Andare in un posto significa sanzionare un certo dispendio di energia, sia questa muscolare, di un veicolo o altri dispositivi semoventi. Una volta giunti lì, guardando verso il punto di partenza, non si riesce più a capire cosa realmente ci ha portato a destinazione. Sono state le calorie spese dal nostro corpo? Il motore dell’automobile? O piuttosto dovremmo ringraziare la strada stessa, intesa come striscia d’asfalto, vettore percorribile dell’umano bisogno di essere altrove? Se gli agglomerati urbani davvero costituiscono nei fatti degli organismi artificiali, come teorizzato da certe correnti dell’architettura moderna, loro inevitabile prerogativa sarebbe un complesso sistema linfatico, fatto di vie, piazzette, varchi, semafori e passaggi sotterranei. Con uomini e donne, globuli rossi perennemente in cerca d’ossigeno, intenti a percorrerli verso delle destinazioni prestabilite, godendosi soltanto l’illusione del libero arbitrio. Uno stato ideale il quale, più che in ogni altro luogo, trova la sua realizzazione nelle trombe verticali dotate di un cabinato semovente. Diciamo che, al termine del suo quotidiano viaggio da pendolare, l’individuo/globulo abbia raggiunto l’edificio di un posto di lavoro, della scuola o dell’ufficio pubblico in cui aveva necessità di recarsi. La sua cellula elettiva. Con passo sicuro, si reca in direzione del dispositivo automatico di dislocazione verticale, l’ascensore. Preme un pulsante, la porta si apre obbediente, un ricco ventaglio di opportunità si presentano dinnanzi al suo sguardo, pieno d’aspettativa. Primo, secondo terzo piano…Il suo appuntamento è al sesto, valuta con attenzione e tramite un dito fermissimo esercita la sua scelta.

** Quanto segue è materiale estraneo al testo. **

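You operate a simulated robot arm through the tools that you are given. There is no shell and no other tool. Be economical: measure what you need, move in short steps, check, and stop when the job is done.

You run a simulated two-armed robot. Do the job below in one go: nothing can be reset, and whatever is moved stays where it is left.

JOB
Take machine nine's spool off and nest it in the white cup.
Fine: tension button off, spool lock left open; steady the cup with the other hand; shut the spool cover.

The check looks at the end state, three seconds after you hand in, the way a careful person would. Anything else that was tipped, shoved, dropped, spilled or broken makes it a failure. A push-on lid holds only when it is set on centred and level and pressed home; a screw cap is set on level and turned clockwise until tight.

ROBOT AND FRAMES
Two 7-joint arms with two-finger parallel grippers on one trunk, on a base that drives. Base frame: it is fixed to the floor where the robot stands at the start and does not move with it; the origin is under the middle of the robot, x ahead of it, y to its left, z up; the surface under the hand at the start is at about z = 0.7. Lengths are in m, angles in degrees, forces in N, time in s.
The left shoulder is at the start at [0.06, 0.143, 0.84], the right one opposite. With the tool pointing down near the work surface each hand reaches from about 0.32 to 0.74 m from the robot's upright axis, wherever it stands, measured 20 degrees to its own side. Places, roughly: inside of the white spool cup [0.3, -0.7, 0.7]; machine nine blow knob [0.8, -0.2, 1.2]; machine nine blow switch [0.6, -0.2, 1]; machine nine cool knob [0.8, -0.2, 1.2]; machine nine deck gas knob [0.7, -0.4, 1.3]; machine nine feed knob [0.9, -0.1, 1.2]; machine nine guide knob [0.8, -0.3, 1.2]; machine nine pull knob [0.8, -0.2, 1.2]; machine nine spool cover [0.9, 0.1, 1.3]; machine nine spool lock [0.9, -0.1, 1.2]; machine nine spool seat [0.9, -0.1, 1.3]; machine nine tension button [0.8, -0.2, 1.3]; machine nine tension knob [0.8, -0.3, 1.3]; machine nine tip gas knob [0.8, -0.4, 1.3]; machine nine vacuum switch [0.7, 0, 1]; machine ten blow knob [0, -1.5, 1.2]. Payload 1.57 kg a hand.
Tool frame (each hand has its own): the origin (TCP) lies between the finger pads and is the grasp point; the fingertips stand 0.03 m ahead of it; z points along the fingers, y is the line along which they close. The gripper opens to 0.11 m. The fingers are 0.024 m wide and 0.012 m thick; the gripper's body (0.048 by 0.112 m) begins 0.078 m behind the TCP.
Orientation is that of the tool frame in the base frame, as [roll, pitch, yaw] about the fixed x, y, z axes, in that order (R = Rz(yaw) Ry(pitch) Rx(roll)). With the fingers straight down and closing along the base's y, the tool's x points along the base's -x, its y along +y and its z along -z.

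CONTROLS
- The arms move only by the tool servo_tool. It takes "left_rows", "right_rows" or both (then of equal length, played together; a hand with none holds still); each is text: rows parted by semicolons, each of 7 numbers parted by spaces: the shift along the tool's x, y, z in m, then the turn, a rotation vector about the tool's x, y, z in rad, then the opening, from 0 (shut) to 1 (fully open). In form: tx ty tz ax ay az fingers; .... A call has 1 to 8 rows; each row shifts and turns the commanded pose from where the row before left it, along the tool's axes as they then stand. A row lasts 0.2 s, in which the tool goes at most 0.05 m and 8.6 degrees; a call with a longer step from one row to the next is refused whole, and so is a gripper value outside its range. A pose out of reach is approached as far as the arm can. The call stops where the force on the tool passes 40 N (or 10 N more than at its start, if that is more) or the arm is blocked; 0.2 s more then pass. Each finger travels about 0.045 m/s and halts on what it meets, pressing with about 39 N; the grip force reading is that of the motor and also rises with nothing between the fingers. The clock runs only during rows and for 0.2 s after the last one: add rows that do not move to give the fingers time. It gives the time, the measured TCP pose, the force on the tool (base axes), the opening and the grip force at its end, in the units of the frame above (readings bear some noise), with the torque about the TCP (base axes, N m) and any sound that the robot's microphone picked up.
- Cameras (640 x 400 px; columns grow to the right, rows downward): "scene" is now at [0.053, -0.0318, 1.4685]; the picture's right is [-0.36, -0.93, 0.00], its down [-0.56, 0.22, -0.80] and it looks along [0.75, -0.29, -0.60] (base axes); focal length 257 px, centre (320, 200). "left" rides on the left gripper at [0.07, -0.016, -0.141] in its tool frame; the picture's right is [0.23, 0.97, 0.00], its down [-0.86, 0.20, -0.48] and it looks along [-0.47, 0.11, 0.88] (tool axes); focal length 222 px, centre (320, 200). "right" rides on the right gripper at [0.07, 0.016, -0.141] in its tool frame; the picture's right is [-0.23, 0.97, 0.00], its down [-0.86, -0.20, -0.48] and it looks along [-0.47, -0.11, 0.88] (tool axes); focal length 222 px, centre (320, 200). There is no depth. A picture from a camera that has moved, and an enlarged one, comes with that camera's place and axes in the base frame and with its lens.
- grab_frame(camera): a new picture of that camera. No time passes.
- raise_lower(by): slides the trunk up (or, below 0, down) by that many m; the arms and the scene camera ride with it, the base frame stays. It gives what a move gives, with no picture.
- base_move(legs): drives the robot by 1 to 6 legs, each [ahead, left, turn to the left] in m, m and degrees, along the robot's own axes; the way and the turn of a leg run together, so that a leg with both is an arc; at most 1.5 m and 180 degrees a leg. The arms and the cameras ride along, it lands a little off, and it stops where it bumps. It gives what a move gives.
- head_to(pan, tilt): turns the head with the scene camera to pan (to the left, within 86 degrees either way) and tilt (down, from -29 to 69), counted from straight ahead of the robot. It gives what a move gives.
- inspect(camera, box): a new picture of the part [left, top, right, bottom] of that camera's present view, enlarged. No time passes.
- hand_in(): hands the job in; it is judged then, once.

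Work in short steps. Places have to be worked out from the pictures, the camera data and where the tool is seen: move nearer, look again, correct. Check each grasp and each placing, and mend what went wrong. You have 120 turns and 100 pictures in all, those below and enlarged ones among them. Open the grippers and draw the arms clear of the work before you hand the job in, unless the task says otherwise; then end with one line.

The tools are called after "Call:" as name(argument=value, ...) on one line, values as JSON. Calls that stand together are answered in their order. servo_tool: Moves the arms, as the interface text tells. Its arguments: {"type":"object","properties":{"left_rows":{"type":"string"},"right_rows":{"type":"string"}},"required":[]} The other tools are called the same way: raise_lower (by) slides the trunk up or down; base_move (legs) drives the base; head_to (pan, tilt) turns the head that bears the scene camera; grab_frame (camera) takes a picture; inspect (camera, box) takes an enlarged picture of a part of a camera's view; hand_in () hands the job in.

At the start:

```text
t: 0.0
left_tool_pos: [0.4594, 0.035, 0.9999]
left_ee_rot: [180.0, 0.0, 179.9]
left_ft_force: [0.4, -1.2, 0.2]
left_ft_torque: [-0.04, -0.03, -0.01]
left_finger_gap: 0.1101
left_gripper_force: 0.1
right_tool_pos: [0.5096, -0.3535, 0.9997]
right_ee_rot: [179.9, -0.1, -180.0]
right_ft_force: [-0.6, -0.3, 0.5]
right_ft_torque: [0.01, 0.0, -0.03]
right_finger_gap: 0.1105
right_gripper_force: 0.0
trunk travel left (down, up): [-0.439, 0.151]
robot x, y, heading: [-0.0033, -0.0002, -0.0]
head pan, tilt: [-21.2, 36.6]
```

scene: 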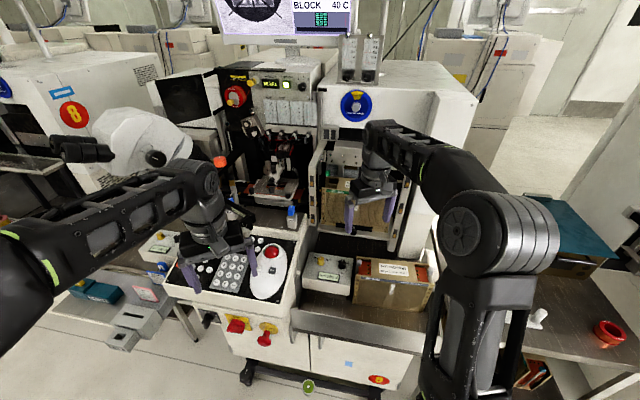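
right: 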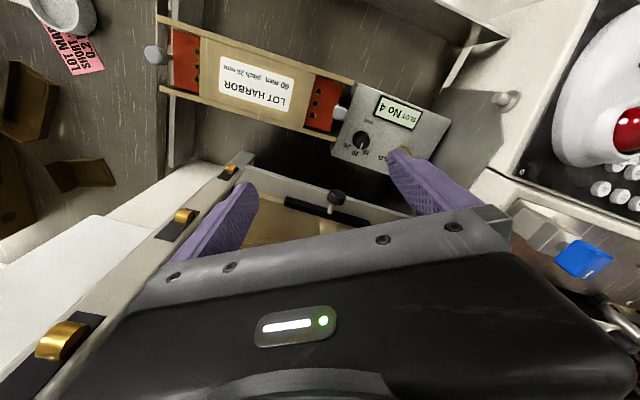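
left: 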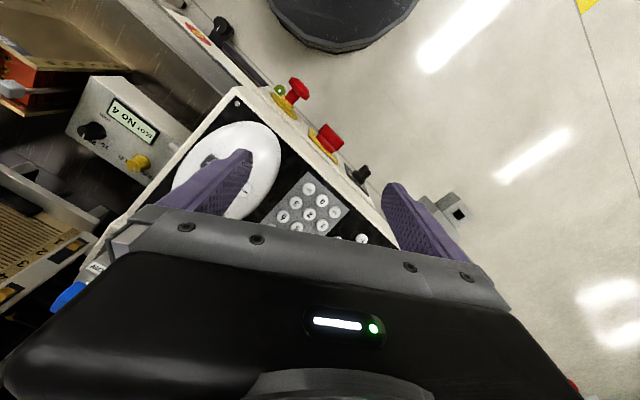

Mille persone, soltanto quest’oggi, hanno già fatto la stessa identica cosa. Ma lui si sente speciale, mentre la porta si chiude obbediente. Ancora una volta la fisica si è piegata alla volontà umana? Ebbene…Per una buona metà del secolo scorso in Europa, e soprattutto nei grandi edifici inglesi, c’era un modo diverso per salire e scendere a un piano. Il suo inventore l’aveva chiamato paternoster, perché gli aveva ricordato, nella forma e nel funzionamento, la collana del rosario. Non prendeva ordini da nessuno e non si fermava MAI.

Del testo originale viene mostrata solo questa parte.